Koray Düzgören

Koray Düzgören

Türk devleti klasiği: Susmayana suikast!

Karanlık odaklar iktidarla işbirliği yaparak Avrupa’daki muhalif aydınlara, gazetecilere, Alevilere ve Kürt siyasi hareketine yönelik sinsi planlar peşinde. Devlet, aynı katliamcı devlet...

HDP İstanbul Milletvekili Garo Paylan, Avrupa’da yaşayan Alevi ve Ermeni toplumların temsilcilerine, AKP iktidarının baskısıyla ülkesini terk etmek zorunda kalan Türkiyeli gazeteci, yazar, akademisyen ve kanaat önderlerine suikast hazırlığı yapıldığını söyledi.

Bu önemli açıklama, aslında AKP iktidarının son uygulamaları doğrultusunda Türk devletini yakından tanıyanlar için sürpriz olmadı.

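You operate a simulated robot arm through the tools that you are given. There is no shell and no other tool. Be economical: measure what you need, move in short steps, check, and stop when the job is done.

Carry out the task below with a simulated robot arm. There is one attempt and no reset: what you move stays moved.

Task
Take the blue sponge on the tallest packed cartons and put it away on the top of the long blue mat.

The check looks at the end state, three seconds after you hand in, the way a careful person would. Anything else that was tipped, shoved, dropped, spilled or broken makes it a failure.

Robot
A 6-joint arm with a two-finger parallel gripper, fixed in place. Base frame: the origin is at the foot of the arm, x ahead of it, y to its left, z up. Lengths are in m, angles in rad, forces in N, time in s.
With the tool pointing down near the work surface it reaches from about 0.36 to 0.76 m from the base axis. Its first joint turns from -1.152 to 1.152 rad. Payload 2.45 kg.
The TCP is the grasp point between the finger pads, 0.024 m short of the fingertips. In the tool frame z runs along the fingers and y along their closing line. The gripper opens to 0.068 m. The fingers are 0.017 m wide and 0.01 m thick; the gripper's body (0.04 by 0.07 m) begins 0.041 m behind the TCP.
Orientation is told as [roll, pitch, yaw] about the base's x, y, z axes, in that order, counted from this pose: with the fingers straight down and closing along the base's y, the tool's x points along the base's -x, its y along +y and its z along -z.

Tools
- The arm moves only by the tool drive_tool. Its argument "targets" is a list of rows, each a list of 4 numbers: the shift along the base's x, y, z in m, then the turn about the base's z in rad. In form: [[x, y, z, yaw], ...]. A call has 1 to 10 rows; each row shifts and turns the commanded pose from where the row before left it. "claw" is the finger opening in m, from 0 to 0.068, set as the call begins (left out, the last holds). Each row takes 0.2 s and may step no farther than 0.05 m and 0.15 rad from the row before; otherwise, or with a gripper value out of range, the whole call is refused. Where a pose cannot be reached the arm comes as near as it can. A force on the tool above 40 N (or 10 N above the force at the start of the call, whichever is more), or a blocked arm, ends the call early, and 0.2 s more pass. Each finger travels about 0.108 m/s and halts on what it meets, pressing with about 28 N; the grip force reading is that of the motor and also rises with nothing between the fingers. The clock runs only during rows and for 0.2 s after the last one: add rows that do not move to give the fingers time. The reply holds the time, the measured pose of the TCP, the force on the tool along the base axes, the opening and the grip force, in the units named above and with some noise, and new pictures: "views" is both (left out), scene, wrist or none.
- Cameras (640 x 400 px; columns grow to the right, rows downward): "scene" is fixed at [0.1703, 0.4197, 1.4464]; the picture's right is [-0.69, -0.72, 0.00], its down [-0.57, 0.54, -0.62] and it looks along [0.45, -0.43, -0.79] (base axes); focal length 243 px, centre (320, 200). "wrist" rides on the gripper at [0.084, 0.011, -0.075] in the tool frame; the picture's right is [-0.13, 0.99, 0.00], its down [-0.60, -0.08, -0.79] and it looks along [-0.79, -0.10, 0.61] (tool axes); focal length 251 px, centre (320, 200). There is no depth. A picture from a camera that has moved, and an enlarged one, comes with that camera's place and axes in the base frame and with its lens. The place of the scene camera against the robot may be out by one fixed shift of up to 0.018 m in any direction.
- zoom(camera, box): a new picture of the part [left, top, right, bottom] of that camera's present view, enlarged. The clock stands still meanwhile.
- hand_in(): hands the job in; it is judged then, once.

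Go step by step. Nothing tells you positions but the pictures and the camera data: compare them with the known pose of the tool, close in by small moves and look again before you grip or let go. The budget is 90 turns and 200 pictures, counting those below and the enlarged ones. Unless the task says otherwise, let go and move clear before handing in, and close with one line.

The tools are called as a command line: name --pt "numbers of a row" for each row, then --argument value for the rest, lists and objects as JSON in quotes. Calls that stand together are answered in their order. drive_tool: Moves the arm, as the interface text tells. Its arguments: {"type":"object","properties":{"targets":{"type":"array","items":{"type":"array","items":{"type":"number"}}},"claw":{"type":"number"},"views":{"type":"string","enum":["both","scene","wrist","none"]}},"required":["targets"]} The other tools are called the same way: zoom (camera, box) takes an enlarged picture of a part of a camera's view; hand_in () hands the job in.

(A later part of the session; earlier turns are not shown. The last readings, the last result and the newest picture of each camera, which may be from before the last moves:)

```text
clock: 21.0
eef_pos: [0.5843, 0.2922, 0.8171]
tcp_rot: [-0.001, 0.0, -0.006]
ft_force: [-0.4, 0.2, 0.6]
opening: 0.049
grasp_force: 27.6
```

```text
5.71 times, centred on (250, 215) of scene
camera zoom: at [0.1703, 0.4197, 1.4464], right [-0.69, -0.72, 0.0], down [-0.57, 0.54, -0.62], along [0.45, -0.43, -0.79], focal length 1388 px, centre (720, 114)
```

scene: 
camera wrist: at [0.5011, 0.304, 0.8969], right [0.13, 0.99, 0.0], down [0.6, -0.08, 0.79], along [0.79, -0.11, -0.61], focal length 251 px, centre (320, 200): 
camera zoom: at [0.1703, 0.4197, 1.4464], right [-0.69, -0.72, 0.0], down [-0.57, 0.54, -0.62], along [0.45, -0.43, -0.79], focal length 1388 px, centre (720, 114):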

Türkiye’de olup biten vahşet uygulamalarına, özgürlüklerin her gün daha da kısıtlanmasına ve ülkenin ağır bir faşizme doğru hızla ilerliyor olmasına tepki gösterenlere, direnenlere karşı nasıl bir devlet ve yargı şiddeti uygulandığını görüyoruz.

Bütün baskı ve devlet şiddetine rağmen ülke içindeki direniş devam ederken ülkeyi terk etmek zorunda kalan yazar, gazeteci, bilim insanı ve sivil toplum temsilcileri can güvenliklerini sağlamak için sığındıkları Avrupa ülkelerinde mücadelelerini sürdürüyor. Türkiye’de işlenen insanlık suçlarını, işkence uygulamalarını, yargı cinayetlerini ve devletin, iktidarın hukuk dışı uygulamalarını Türkiye, Avrupa ve dünya kamuoyuna duyurmaya çalışıyor.

Hepimiz bunun için çalışıyoruz. Ülkemizin baskı rejiminden kurtulması, insanlık dışı uygulamaların sona ermesi ve demokratik bir hukuk devletinin kurulabilmesi için girişilen çabaların bir ucundan tutmayı görev sayıyoruz.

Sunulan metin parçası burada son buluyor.